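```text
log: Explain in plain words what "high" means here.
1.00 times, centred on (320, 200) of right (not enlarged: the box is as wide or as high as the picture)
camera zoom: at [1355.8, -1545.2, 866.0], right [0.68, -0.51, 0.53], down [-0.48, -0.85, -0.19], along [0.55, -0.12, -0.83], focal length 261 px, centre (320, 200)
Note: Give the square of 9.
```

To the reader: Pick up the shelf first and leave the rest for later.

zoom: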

_ _ _ _ _

▶ _WORK TO DO_:
Retype all the material above precisely, with no line left out.

▶ _OUTPUT OF THE EXERCISE_:
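```text
log: Explain in plain words what "high" means here.
1.00 times, centred on (320, 200) of right (not enlarged: the box is as wide or as high as the picture)
camera zoom: at [1355.8, -1545.2, 866.0], right [0.68, -0.51, 0.53], down [-0.48, -0.85, -0.19], along [0.55, -0.12, -0.83], focal length 261 px, centre (320, 200)
Note: Give the square of 9.
```

To the reader: Pick up the shelf first and leave the rest for later.

zoom: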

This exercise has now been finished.